The deformation behavior and strain rate sensitivity of ultra-fine grained CoNiFeCrMn high-entropy alloys at temperatures ranging from 77 K to 573 K

In this study, CoCrFeMnNi (Cantor alloy) high-entropy alloy (HEA) with ultra-fine grained (UFG) structure were prepared using cryogenic (liquid nitrogen, 77 K) rolling followed by short time annealing. The deformation behavior and strain rate sensitivity (SRS) of processed material were investigated by tensile test at temperatures ranging from 77 K to 573 K. It was found that the critical twinning stress of the UFG alloy decreased at 77 K, which was attributed to the decrease of stacking fault energy with the temperature. In addition, the UFG alloy exhibited plastic instability and was prominently strengthened with increasing testing temperature from 293 K to 473 K, which was related to obviously grain boundaries relaxation in HEAs.
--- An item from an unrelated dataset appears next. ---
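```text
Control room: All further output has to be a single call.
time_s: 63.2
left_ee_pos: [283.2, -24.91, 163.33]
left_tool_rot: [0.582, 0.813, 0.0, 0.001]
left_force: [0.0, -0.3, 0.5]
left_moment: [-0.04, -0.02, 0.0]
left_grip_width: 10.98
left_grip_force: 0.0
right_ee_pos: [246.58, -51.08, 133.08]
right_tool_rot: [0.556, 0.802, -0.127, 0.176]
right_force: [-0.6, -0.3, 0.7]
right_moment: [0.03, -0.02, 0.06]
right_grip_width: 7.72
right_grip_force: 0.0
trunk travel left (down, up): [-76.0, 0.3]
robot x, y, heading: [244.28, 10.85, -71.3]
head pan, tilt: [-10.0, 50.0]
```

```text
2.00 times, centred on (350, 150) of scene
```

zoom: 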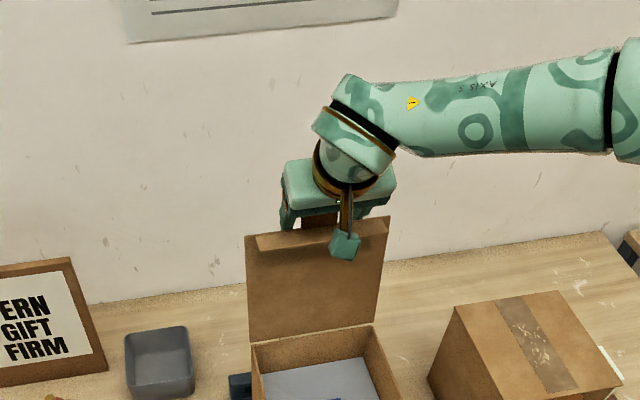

The strain rate jump test revealed that the SRS change of UFG specimen with the decrease of grain size was inversely proportional to the associated strength enhancement, and exhibited a stronger temperature dependence than that of CG specimens especially from 293 K to 473 K. The stronger temperature dependence of SRS of UFG Cantor alloys was due to the increased grain boundary relaxation, which was a thermal activation process and depended on strain rate and temperature.